Nick Holland, the chief financial officer, will assume responsibilities as CEO, while Terence Goodlace, the head of the South African operations will become the chief operating officer.
After nine years at Gold Fields, Cockerill is joining a company outside the gold sector, Gold Fields said in a statement. His departure is effective 1 May 2008.
Gold Fields was down 4.6% on the news on the JSE at R113 each.
The market is speculating that Cockerill will join Anglo Platinum, which has been jointly led by Norman Mbazima, chief financial officer, and Duncan Wanblad, after the surprise resignation of Ralph Havenstein in July last year.
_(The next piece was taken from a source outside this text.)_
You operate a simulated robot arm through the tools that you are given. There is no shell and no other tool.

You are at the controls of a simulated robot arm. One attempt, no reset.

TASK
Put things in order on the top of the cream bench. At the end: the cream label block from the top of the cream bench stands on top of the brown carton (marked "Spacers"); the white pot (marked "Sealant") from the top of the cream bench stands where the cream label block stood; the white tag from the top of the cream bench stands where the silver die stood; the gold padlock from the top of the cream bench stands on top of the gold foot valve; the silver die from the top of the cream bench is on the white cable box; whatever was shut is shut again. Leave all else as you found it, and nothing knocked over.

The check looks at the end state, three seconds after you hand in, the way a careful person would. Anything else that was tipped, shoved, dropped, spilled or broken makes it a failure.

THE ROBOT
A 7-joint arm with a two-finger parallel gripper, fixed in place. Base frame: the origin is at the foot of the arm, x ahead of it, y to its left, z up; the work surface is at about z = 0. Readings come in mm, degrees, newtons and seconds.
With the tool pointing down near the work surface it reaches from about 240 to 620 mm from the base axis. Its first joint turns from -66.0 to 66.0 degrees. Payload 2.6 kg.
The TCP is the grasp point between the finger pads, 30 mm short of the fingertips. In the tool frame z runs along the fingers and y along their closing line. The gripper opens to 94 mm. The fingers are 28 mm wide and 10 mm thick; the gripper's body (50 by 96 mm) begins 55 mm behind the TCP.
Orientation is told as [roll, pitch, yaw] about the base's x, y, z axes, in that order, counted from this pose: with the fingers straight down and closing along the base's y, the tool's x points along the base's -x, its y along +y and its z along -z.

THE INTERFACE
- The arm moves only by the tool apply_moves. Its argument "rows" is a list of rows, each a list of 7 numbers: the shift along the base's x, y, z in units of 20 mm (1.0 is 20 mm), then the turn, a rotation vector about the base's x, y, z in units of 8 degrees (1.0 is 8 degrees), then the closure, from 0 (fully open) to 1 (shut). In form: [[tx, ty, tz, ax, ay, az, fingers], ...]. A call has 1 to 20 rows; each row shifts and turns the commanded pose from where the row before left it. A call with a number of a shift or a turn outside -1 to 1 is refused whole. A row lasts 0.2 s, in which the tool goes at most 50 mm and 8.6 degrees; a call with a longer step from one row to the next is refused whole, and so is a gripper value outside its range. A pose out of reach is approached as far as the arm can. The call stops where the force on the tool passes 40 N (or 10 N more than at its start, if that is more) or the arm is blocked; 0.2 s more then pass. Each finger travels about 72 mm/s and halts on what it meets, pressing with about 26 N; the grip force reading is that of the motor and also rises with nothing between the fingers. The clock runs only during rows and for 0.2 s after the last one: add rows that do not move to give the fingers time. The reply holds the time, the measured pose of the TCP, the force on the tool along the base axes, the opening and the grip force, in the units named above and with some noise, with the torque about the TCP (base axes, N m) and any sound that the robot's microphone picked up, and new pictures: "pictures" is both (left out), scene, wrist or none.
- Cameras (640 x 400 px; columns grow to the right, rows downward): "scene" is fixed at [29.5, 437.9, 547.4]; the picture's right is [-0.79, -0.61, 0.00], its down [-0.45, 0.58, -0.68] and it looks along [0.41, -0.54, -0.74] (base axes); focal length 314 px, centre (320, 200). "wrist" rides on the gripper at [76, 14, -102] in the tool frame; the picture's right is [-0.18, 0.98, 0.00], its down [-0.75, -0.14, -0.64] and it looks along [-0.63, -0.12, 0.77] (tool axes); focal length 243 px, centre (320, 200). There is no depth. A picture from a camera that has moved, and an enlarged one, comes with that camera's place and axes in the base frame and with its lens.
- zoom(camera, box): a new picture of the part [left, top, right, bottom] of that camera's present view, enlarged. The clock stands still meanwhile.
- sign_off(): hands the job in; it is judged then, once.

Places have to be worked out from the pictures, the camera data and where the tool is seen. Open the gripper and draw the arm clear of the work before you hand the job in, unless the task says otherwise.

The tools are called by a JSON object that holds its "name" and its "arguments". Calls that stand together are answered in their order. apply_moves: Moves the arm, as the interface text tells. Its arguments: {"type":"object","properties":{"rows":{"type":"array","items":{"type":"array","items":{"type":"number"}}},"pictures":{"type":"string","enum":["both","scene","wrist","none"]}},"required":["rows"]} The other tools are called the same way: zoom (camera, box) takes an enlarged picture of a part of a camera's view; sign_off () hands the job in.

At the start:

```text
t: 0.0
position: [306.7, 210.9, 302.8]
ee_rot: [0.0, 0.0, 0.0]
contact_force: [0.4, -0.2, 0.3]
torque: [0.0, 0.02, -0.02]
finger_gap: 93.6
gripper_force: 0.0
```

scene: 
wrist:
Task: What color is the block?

"If everything plays out the way we think it
will, it will be Anglo reclaiming Ian Cockerill," said an analyst who declined to be named.
“The decision to leave Gold Fields was not any easy one, but I have always believed that a CEO has a shelf life of about six to seven years,” Cockerill said in a statement. He has headed Gold Fields for six years.
With the new Cerro Corona project coming on stream within Gold Fields at Cerro Corona and
South Deep being pulled into shape, as well as the expansion at the Tarkwa mine in Ghana, it was time for a “fresh hand at the rudder”, he said.
"Two senior people leaving in the short term cannot be good in the short term, but Nick Holland has been with Gold Fields since its inception in 1998 and clearly it will have to regroup," said David Davis, a leading gold analyst with Credit Suisse Standard Securities.
The retention of Goodlace, who has overseen the troubled South Deep mine project as well as the handling of the South African power crisis, is important for continuity within the company, he said.
Munro is joining as CEO the new uranium company set up by Harmony Gold and the Pamodzi Resources Fund. Munro will assume his new position from 5 May 2008.
John ticks all the right boxes for us,” said Gerard Kemp, chief investment officer of Pamodzi Resources Fund. “We need a businessman for the uranium, not a miner. Uranium is a developing
business, not like gold. He needs to go out and negotiate contracts.”
The top structure of the South African gold industry has changed dramatically over the past year, with long-timers Bobby Godsell and Bernard Swanepoel stepping down from AngloGold Ashanti and Harmony Gold respectively.